Volume 551: debated on Monday 15 October 2012

9. What recent estimate she has made of the cost to the public purse of the elections for police and crime commissioners in November 2012. (122208)

As the Government set out to the House during the passage of the Police Reform and Social Responsibility Bill, and on a number of occasions since then, the elections will cost up to £75 million. That money will not come from funds that would otherwise have gone to police forces.

We already knew that the figure was £75 million; what the Minister did not say was how much extra, over and above that, the Government were going to spend on adverts to try desperately to get people out to vote in these unwanted elections in the middle of November. Why are the Government not holding the elections at a sensible time and spending the money on front-line police officers?

The elections may be unwanted by the right hon. Gentleman, although I suspect that they will be less unwanted by some of his Labour colleagues; at the last count, seven former Labour Ministers were standing in the PCC elections.

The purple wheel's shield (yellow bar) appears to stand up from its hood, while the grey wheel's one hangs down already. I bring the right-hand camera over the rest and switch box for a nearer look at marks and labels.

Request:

I am genuinely surprised that the right hon. Gentleman is so afraid of democracy. On the whole, during its history the Labour party has welcomed advances in democracy. It is a sad comment on the state of the modern Labour party that it should be frightened of democracy.

The PCC elections are a great opportunity to involve the public in policing priorities for the first time. Does my right hon. Friend agree that Members on both sides should be getting behind the elections and raising awareness of them among their electors? If the Minister is near Birmingham on Saturday 27 October, I cordially invite him to join an action day that we are holding in the centre of Stourbridge, where he will be able to meet the candidate, Matt Bennett.

I am extremely grateful for that kind invitation. I will indeed be travelling around the country to take part in the campaign in various areas. My hon. Friend is absolutely right—this is a chance for people to have a say in the policing of their local areas. The elections are the biggest advance in the democratic control of our police in a generation.

I welcome the Minister to his new post; I am sure that he will enjoy it.

One month away from what are flagship elections for the Government, let us reflect on where we are. More than 7 million people who do not have access to the internet will find it difficult to get information from the Government because of cost savings. Election organisation has been shambolic; parliamentary orders have been laid late, including orders on the Welsh language, driving down turnout and increasing costs. The Electoral Reform Society predicts the lowest turnout ever and the former Minister, the right hon. Member for Arundel and South Downs (Nick Herbert), having stirred up apathy, has now jumped ship. What turnout does the Minister expect on 15 November and will he finally publish the cost to the taxpayer of this shambles?

I have answered the question about the cost to the taxpayer once, and the shadow Minister’s right hon. Friend the Member for Warley (Mr Spellar) made the point that we had answered it several times before.

On the first point about how difficult it is for those who do not have the internet to have access, I should say that one phone call will get them access. Anyone who phones the helpline can have all the information that is available on the internet—for the first time, information from every candidate—sent to them in hard copy. It is extremely easy for everyone to get hold of information about the election, and I hope that the right hon. Member for Delyn (Mr Hanson) will campaign alongside his hon. Friends, many of whom seem to take the elections a lot more seriously than he does.

If the turnout is as low as 15%, as some people predict, a winning candidate could well end up with less than 10% of the vote on the electoral roll. What mandate would such a commissioner have?

I am not going to predict the turnout, but I can tell my hon. Friend that the existing police authorities that the PCCs will replace have no democratic mandate at all, because not a single vote has ever been cast for a member of a police authority. The new arrangements are a significant step forward.